PROBLEM SET
(A) Cite the given text exactly. Begin with "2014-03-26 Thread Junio" and finish with "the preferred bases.".
(B) Keep the given text going from its last sentence.

## start GIVEN TEXT

2014-03-26 Thread Junio C Hamano
Jeff King  writes:

> Just looking at the 128-day case again, using bitmaps increased our
> server CPU time _and_ made a much bigger pack. This series not only
> fixes the CPU time regression, but it also drops the server CPU time to
> almost nothing. That's a nice improvement, and it makes perfect sense:
> we are reusing on-disk deltas instead of on-the-fly computing deltas
> against the preferred bases.

True.

> I think we could still add the objects from the tip of the client's HAVE
> list.

That should make the result at least per to the non-bitmap case,
right?

> This patch would still be a CPU win on top of that, because it
> would reduce the number of objects which need a delta search in the
> first place.

Yes.

> So I think the next steps are probably:
>
>   1. Measure the "all objects are preferred bases" approach and confirm
>  that it is bad.

;-)

## end GIVEN TEXT
## start DATA

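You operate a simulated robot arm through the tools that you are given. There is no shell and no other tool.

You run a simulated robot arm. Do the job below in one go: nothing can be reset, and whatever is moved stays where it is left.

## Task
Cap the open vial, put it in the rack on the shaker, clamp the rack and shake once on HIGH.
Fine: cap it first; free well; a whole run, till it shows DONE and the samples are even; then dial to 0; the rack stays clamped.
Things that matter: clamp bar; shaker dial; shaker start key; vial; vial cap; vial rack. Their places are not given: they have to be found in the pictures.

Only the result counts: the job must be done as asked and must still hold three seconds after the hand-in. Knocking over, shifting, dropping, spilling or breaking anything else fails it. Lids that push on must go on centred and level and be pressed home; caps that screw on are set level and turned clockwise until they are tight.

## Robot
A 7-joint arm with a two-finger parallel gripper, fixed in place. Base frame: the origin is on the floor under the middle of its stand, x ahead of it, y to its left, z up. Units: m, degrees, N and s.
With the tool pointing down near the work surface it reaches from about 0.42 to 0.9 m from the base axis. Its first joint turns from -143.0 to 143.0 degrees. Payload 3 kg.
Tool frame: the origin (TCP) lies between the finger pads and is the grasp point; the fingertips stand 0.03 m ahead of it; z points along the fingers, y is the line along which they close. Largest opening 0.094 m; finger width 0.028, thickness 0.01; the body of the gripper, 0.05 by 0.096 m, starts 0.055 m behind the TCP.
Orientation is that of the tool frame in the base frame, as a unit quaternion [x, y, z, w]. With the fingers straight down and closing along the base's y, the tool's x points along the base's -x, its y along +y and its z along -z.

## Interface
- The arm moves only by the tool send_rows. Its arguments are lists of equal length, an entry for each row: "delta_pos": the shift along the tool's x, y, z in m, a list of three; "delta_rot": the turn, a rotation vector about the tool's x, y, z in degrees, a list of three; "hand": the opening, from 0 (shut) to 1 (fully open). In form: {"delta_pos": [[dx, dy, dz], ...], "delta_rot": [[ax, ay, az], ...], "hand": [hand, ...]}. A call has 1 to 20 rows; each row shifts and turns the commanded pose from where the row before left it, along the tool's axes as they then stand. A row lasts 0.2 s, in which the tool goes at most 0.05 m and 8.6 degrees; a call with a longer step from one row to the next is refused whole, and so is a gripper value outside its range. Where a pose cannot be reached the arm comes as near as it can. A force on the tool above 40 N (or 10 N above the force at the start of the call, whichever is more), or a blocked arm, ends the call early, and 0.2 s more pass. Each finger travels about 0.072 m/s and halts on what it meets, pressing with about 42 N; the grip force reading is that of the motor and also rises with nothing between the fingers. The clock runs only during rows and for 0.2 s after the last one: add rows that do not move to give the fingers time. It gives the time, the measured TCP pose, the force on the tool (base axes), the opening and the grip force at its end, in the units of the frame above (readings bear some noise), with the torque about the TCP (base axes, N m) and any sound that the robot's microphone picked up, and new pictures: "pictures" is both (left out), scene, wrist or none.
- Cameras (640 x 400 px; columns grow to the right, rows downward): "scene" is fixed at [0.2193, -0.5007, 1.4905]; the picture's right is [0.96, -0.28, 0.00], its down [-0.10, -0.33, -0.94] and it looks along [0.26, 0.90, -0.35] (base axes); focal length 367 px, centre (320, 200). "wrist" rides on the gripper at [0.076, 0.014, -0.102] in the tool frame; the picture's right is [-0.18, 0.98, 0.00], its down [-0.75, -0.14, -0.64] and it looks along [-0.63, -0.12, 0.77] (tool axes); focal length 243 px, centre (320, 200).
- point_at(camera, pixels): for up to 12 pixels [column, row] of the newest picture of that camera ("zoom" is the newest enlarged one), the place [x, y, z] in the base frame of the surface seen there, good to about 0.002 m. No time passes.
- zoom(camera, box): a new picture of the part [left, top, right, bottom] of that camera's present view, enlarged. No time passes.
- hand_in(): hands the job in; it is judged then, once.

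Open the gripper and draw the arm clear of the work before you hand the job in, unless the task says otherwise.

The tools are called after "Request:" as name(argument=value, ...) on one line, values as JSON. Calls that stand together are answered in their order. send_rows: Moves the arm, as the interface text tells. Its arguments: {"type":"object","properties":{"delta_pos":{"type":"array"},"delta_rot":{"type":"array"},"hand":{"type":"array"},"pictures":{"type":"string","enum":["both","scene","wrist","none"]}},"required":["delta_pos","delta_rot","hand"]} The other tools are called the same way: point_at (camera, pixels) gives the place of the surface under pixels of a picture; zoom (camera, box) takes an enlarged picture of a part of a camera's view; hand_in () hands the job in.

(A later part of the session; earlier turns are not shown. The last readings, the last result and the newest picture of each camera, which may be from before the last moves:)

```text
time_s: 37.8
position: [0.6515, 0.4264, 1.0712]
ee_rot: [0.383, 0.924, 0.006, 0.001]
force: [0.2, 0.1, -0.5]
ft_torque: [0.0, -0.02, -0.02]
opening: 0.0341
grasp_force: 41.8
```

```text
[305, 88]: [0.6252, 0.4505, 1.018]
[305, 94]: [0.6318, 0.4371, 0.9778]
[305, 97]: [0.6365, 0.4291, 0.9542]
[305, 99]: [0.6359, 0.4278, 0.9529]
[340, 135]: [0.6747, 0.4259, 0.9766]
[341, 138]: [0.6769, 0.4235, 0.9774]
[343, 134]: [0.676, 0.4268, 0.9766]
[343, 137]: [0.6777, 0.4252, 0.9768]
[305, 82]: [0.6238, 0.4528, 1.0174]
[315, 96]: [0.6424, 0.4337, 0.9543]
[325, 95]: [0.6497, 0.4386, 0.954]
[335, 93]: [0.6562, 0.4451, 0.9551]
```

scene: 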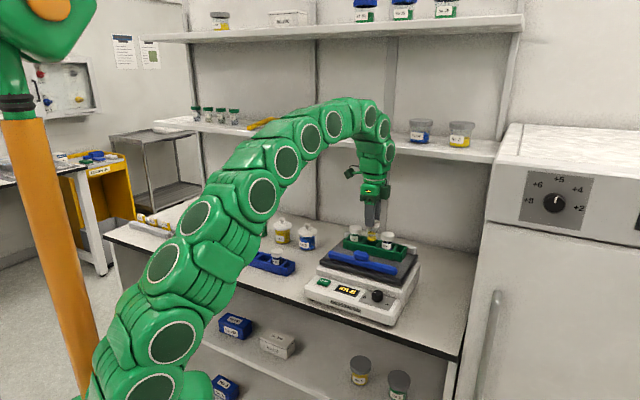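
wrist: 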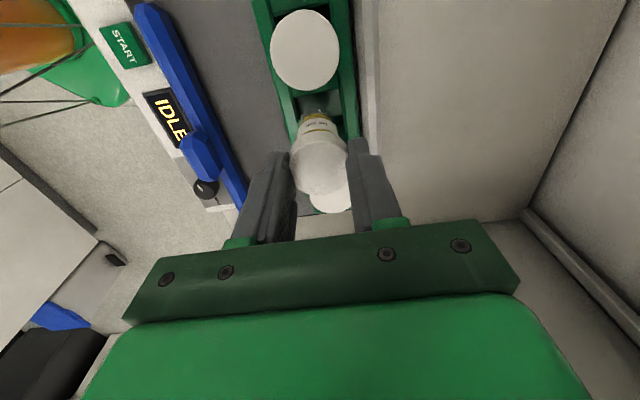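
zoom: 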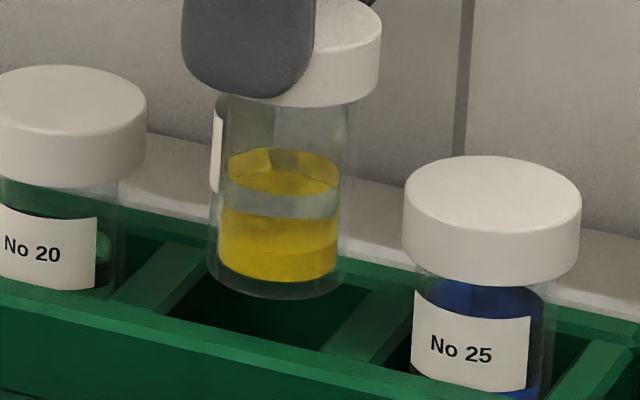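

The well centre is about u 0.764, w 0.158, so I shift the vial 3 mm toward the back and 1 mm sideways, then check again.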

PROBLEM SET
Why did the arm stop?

## end DATA

FINAL ANSWERS
(A)
2014-03-26 Thread Junio C Hamano
Jeff King  writes:

> Just looking at the 128-day case again, using bitmaps increased our
> server CPU time _and_ made a much bigger pack. This series not only
> fixes the CPU time regression, but it also drops the server CPU time to
> almost nothing. That's a nice improvement, and it makes perfect sense:
> we are reusing on-disk deltas instead of on-the-fly computing deltas
> against the preferred bases.

(B)
>   2. Measure the "reused deltas become preferred bases" approach. I
>  expect the resulting size to be slightly better than what I have
>  now, but not as good as v1.9.0's size (but taking less CPU time).

Do you mean "the bases for reused deltas become preferred bases, so
that we can deltify more objects off of them"?

>   3. Measure the "figure out boundaries and add them as preferred bases,
>  like we do without bitmaps" approach. I expect this to behave
>  similarly to v1.9.0.

Yes.

>   4. Combine (2) and (3) and measure them. I'm _hoping_ this will give
>  us the best of both worlds, but I still want to do the individual
>  measurements so we can see where any improvement is coming from.

Sensible.  Thanks.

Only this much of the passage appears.